I'd aged out of Peter Porker between Marvel Tails with an i and The Spectacular Spider-Ham ongoing series, but I randomly ended up with #6 at some point. Our hero must battle Ducktor Doom and the attack of giant killer vegetable to save Aunt May. I think I thought it would be funnier? I did like Peter's kid sidekicks, Bunsen Bunny, J. Jeremiah Jackal, Jr., and especially Upton Adam Stray, who looked like a New Wave take on Felix the Cat. There was an Awful Flight back-up story, which leaned way to hard on the McKenzie Brothers riff, but I still liked that weird Steve Mellor art.

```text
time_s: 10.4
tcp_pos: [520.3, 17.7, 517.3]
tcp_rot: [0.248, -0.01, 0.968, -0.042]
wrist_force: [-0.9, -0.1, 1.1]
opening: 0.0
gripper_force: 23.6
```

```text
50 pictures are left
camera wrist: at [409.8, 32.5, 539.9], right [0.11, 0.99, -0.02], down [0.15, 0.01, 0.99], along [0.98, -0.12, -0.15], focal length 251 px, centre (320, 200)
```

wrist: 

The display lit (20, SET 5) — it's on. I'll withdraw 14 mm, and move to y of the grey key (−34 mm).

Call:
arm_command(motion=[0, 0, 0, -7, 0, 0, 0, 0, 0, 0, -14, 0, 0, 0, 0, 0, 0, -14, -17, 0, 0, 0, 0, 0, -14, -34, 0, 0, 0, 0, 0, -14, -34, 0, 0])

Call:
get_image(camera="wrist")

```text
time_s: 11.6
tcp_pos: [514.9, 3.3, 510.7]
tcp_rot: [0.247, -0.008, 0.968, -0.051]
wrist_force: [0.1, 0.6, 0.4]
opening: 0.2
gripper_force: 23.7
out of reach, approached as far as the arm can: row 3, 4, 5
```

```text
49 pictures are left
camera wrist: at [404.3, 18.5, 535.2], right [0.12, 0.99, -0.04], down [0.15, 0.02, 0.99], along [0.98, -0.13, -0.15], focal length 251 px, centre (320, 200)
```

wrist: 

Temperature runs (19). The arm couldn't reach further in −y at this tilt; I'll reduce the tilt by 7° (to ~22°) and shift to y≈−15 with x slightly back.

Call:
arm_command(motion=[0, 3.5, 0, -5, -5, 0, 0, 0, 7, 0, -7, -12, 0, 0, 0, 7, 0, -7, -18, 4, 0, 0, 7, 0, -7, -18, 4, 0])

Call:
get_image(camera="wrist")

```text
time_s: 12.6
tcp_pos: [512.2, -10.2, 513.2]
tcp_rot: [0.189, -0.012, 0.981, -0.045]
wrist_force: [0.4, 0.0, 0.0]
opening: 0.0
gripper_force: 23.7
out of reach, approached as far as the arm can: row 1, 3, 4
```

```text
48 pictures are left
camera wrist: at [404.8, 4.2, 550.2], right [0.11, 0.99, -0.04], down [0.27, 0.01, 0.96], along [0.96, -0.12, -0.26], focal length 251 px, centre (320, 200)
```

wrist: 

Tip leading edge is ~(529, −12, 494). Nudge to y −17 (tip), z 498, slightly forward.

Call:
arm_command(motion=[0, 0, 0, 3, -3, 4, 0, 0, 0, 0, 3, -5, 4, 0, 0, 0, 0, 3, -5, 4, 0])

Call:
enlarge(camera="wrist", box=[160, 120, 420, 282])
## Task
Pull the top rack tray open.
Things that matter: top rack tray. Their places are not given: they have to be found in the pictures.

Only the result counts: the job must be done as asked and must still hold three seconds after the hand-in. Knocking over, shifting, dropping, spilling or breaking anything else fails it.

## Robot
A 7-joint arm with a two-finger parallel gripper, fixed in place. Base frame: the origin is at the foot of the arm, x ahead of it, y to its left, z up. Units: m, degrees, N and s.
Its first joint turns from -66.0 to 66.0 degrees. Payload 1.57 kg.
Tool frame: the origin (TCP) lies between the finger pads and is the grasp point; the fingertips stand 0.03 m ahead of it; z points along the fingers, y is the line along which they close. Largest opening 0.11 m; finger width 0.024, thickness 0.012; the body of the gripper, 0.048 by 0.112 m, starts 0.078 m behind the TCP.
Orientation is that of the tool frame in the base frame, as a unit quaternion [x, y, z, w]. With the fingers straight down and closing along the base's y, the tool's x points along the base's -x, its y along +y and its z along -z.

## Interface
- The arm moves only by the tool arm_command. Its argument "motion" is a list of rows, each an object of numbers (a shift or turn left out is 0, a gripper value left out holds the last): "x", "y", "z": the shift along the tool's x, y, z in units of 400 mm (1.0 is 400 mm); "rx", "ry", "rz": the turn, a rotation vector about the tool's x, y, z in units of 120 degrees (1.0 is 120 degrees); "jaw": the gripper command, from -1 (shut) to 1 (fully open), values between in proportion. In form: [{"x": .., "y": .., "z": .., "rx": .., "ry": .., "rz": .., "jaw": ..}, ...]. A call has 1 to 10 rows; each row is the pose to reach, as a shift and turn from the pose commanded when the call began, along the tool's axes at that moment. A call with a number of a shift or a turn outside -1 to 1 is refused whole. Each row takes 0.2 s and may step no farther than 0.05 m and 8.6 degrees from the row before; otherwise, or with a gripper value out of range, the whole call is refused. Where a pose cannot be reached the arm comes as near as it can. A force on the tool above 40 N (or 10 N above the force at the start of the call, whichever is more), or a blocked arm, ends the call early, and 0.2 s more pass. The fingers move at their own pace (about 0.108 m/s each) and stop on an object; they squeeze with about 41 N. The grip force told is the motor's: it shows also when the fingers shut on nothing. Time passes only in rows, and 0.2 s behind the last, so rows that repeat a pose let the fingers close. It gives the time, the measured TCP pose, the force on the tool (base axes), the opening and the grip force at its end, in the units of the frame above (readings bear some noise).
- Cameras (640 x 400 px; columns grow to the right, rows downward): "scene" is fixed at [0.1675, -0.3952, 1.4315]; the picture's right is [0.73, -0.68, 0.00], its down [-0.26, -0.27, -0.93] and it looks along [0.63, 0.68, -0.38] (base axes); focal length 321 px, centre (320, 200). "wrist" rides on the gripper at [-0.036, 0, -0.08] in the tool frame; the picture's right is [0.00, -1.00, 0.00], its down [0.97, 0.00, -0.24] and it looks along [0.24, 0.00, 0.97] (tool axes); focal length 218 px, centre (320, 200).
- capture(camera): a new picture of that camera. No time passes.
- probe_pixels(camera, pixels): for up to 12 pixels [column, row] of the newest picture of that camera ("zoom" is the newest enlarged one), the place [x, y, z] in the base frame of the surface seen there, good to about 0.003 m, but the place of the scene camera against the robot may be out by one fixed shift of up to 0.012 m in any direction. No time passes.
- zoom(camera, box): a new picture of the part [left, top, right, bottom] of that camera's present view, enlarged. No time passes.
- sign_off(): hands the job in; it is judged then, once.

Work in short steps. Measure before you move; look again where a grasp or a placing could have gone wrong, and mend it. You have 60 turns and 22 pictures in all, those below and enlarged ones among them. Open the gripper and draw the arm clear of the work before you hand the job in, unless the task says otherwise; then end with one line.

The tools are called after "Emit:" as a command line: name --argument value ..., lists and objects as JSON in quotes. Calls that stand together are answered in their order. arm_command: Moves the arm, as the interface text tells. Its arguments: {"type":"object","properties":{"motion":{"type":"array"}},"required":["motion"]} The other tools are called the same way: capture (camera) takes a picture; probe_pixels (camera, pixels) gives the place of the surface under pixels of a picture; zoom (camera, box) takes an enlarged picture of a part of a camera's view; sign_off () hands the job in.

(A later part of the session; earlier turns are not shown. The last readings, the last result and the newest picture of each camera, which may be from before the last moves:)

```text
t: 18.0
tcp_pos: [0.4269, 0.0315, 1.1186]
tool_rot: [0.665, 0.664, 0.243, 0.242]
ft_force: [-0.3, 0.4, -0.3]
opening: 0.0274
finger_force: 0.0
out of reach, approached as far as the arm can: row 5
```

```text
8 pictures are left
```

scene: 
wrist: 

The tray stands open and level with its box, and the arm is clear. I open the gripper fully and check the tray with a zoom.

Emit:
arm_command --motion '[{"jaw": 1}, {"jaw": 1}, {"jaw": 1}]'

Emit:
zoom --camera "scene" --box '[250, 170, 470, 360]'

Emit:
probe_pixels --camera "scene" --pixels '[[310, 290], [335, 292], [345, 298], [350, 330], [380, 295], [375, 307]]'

One that held up it's comedy promise, at least in the first half, was the Ambush Bug Stocking Stuffer. The cover warned readers not to open the book until December 25th, but I waited until 1987, when I got the book at Third Planet. I proceeded to read it most Christmases for the next several years though. You'd think a Jewish creator like Keith Giffen would have little interest in the holiday, except that's actually probably part of the reason he's done so many parodies of it, and you can't deny it's secular cultural impact. It's abuse of Hukka from Atari Force is legendary, and I think I started drinking Yoo-Hoos because old Irwin Schwab reaches for a statted photograph of one in this comic. It's a can though, and everybody knows that you should only drink Yoo-Hoos from an ice cold glass model. He really is a crazed maniac. The book goes on to parody Night of the Living Dead and rebut Steve Ditko's objectivist comics with a jaundiced view of the American justice system. Yes, in a xmas comic. And that's before things getting entirely insane, bringing in Ernie Colon and offering stacked fan polls and introducing Chibi illustration to western audiences. This really is a wild one, and it's been too many years since I gave it a read, especially since I own the story multiple times over at this point.